[START TEXT SECTION]

The Bombay High Court recently sent out a clear message to insurers: when insurance contracts contain ambiguities, they must be read in favour of the insured. This ruling came in a case involving Tata AIG General Insurance Company, which had denied a claim under a compulsory credit-linked policy tied to a housing loan.
Justice Sandeep V. Marne, while dismissing Tata AIG’s petition against an Insurance Ombudsman’s award, upheld the widow’s right to receive Rs 27 lakh after her husband’s sudden death from cardiac arrest.
The Court, in its judgment, noted that the insurer had attempted to take a “hyper-technical” view of the policy and evade its responsibility.
What Was The Dispute
The insured had died within minutes of a cardiac arrest in April 2021. He had taken a home loan bundled with a Tata AIG group credit secure policy.
Since no diagnostic tests, such as ECG or Troponin could be performed in that brief window, the company rejected the claim, relying instead on its panel doctor’s opinion that the cause of death was sepsis rather than a heart attack.
The treating doctor, however, had certified the cause as cardiac arrest. The Court made it clear that the testimony of the treating physician could not be brushed aside simply because diagnostic reports were absent.
“The insured succumbed within 15-20 minutes of chest pain, leaving no time for tests. To deny the claim on this basis defeats the very object of such insurance,” the Court said.
Court’s Observation
The Court observed that the very purpose of bundling such policies with home loans is to secure repayment in the event of death or incapacity of the borrower.

[END TEXT SECTION]

**TASK LIST**
a – Provide the original wording of the text section from "What Was The" as far as "a heart attack.".
b – Could you carry on with the text section from where it ends?

[START PROVIDED MATERIAL]

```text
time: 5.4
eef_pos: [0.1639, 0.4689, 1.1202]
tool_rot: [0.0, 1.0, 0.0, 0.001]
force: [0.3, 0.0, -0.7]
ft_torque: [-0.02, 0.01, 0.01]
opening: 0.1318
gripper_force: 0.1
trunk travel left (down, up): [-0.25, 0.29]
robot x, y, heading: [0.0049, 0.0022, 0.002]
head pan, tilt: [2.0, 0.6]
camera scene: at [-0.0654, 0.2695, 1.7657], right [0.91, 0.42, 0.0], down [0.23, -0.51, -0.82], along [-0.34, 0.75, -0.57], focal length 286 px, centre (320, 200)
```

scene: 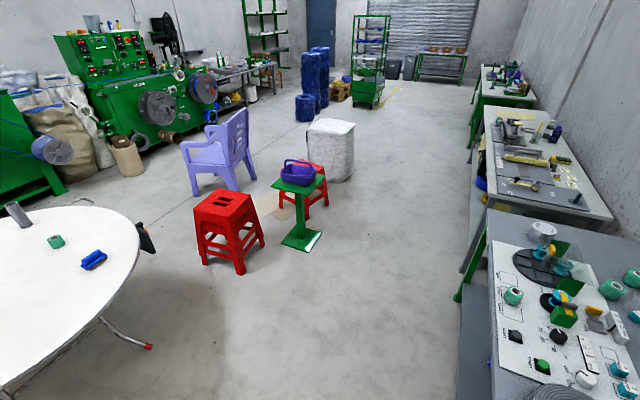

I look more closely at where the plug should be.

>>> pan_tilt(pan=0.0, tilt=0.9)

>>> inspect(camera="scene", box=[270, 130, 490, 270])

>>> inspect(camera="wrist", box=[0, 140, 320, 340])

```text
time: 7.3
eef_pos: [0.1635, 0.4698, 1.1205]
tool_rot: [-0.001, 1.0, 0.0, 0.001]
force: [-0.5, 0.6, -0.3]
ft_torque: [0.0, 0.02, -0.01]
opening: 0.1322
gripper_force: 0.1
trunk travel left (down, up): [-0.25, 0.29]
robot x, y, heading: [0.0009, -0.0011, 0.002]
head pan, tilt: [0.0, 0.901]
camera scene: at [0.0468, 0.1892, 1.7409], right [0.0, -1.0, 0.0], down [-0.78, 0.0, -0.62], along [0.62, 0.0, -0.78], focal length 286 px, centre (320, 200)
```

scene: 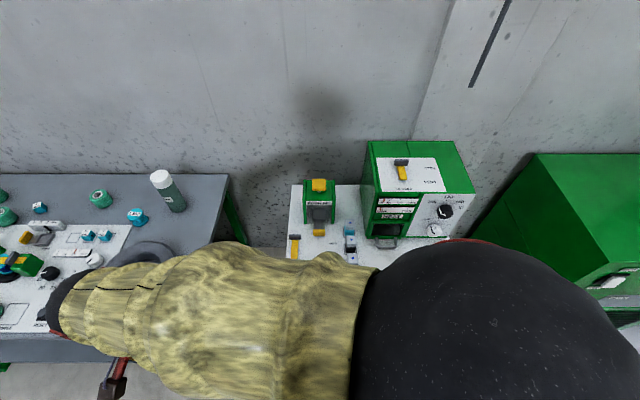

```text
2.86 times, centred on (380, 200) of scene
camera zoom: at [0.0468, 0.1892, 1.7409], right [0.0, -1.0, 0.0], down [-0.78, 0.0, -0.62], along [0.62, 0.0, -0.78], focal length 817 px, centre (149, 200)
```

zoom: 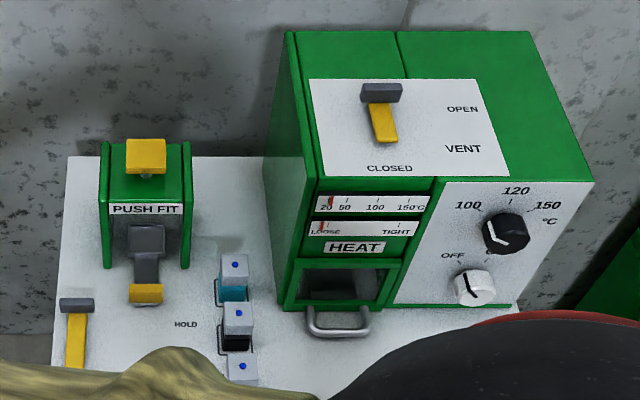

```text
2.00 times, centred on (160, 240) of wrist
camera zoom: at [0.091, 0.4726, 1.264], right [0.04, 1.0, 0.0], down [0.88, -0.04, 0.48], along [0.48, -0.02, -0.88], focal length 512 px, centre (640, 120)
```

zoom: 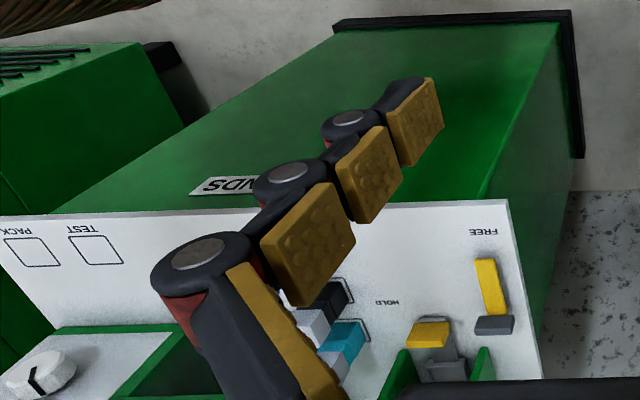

[END PROVIDED MATERIAL]

**SET OF ANSWERS**
a –
What Was The Dispute
The insured had died within minutes of a cardiac arrest in April 2021. He had taken a home loan bundled with a Tata AIG group credit secure policy.
Since no diagnostic tests, such as ECG or Troponin could be performed in that brief window, the company rejected the claim, relying instead on its panel doctor’s opinion that the cause of death was sepsis rather than a heart attack.

b –
If read narrowly to cover only survival after a “critical illness,” but not death from such an illness, the policy “would become absurd and frustrate its purpose,” Justice Marne said in his judgment.
Reaffirming the principle of ‘contra proferentem’, that ambiguous terms in insurance contracts must be interpreted against the drafter and in favour of the insured, the Court found Tata AIG’s conduct “far from bona fide.” It added that the insurer had forced the widow into litigation for four years while her home remained under threat of attachment by the lender.
While the Court stopped short of imposing costs on the company, it directed the insurance company to pay the full claim amount under the Ombudsman’s award within four weeks.
Why Policyholders Should Read The Fine Print
For policyholders, this judgment is a reminder that the fine print of your policy document matters when it comes down to such claims.
When it comes to policies that are bundled with loans, policyholders should keep the proper copy of the insurance document and check whether coverage extends to natural deaths or is restricted to only listed illnesses or accidents.